**SELECTION**.
-- start --

Ice Cream Summer

I was faced with one of the horrors of life today: a dentist appointment.  Do you hate going to the dentist?  I do.  It’s the poking and the scolding and the predictability of having done something horribly wrong.  Point is: after having endured the tender ministrations of the steel hooks and picks in the hands of the dentist, then the best antidote is frivolous fun.  Which is why today we’re going to be talking about one of my favourite books from last summer, which it’s really time to revisit for this summer: Ice Cream Summer, written and illustrated by Peter Sís.  (I’m linking you to his wonderful website so you can poke around there.  I bought my copy at The Children’s Book Shop in Brookline because they tricked me into it by showing it to me and then I couldn’t let go.  They’re like that there.)

Ice Cream Summer

If I had to think about one word to associate with Ice Cream Summer, it would be “chuckle.”  It’s not a hilarious book, or a silly book, although it has great puns and jokes and a hefty dose of silliness in the pictures.  It’s not a serious book, although it has really interesting history and a little math and cartography.  This is Sís at his best: not walking the line between fact and fun, but merging the two.  He doesn’t need to sweeten his nonfiction with humour.  He just writes the book he needs to write, and thereby shows that fun and fact walk hand in hand.  This isn’t a fiction book, but it’s not a serious nonfiction book, either: it’s just a book.  It’s not a laugh, it’s not a thoughtfully furrowed brow: it’s a chuckle.

-- end --

**MATERIAL**.
-- start --

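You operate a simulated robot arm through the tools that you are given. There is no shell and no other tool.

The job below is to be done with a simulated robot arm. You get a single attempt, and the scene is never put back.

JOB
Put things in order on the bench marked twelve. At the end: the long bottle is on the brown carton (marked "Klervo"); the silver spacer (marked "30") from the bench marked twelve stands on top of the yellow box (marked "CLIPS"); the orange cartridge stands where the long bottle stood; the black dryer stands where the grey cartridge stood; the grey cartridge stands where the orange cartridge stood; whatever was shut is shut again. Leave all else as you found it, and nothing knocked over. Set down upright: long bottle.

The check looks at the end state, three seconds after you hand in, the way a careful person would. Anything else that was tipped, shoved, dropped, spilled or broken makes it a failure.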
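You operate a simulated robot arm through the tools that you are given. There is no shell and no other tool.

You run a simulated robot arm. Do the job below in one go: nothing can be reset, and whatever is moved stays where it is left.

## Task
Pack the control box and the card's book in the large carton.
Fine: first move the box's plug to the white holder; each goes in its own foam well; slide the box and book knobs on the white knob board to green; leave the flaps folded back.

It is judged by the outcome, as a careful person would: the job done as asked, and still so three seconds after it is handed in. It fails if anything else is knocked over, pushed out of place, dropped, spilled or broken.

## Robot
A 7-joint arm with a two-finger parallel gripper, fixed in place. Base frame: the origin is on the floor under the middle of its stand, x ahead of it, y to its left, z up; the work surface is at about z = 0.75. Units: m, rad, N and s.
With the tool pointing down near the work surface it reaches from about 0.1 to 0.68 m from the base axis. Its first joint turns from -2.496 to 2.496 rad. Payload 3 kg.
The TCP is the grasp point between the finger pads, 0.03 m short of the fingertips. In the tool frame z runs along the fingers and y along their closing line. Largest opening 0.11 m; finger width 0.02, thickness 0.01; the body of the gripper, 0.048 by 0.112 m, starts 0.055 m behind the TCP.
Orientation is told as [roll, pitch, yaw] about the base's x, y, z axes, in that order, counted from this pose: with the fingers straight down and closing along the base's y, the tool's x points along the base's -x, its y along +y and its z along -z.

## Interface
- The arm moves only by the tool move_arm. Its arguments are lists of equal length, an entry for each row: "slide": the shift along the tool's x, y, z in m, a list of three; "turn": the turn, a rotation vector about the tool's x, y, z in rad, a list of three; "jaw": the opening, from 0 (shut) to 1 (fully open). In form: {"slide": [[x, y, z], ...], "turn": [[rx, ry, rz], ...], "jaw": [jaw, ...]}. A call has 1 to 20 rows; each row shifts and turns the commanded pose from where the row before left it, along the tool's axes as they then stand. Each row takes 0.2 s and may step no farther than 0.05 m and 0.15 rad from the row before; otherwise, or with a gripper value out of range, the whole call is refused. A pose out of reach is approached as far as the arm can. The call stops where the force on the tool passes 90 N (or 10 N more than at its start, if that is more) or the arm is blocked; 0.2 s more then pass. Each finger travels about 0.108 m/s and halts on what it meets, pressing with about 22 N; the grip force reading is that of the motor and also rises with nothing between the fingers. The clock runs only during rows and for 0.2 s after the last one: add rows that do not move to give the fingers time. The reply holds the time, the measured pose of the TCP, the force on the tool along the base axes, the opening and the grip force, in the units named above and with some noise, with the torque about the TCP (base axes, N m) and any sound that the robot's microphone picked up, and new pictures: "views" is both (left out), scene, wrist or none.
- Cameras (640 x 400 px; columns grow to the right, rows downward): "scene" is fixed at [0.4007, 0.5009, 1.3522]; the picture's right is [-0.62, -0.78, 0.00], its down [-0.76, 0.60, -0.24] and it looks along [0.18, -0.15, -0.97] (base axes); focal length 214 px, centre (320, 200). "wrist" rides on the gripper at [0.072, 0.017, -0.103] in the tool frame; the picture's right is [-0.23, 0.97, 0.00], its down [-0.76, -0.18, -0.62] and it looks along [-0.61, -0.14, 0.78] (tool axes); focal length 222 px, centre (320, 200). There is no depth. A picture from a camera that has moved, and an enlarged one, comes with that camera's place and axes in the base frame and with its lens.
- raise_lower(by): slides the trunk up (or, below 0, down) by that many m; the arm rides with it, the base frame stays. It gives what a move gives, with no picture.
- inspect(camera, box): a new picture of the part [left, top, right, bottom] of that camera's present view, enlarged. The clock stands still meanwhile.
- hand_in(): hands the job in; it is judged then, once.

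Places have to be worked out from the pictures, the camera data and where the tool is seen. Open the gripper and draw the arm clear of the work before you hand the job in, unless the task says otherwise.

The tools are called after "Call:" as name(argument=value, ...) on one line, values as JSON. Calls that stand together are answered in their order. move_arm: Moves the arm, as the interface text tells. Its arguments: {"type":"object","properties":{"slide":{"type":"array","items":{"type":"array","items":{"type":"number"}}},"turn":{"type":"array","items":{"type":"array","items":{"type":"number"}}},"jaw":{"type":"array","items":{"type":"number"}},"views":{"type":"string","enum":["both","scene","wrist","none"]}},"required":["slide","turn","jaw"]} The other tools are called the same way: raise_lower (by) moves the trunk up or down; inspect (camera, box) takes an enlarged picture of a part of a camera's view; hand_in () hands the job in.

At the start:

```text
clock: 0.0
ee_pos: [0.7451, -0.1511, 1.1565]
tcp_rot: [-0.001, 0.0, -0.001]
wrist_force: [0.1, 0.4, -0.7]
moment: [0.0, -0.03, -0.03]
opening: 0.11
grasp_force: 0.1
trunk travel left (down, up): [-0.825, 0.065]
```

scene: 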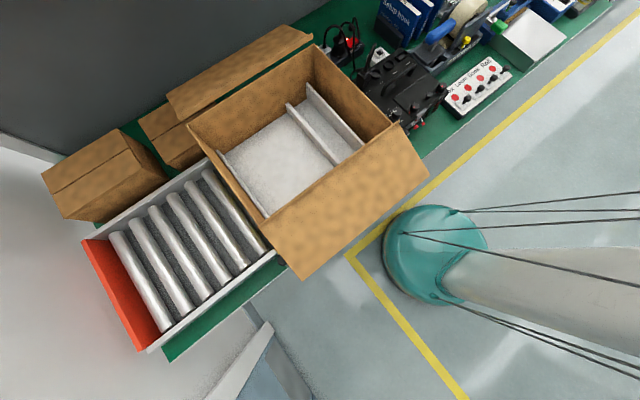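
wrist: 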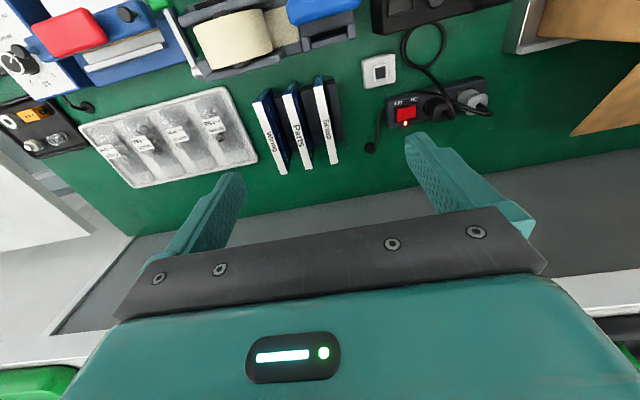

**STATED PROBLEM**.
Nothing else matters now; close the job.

-- end --

**STATED PROBLEM**.
Your answer is an exact quotation from the selection: it starts at "I was faced" and ends at "like that there.)".

**THE REPLY**.
I was faced with one of the horrors of life today: a dentist appointment.  Do you hate going to the dentist?  I do.  It’s the poking and the scolding and the predictability of having done something horribly wrong.  Point is: after having endured the tender ministrations of the steel hooks and picks in the hands of the dentist, then the best antidote is frivolous fun.  Which is why today we’re going to be talking about one of my favourite books from last summer, which it’s really time to revisit for this summer: Ice Cream Summer, written and illustrated by Peter Sís.  (I’m linking you to his wonderful website so you can poke around there.  I bought my copy at The Children’s Book Shop in Brookline because they tricked me into it by showing it to me and then I couldn’t let go.  They’re like that there.)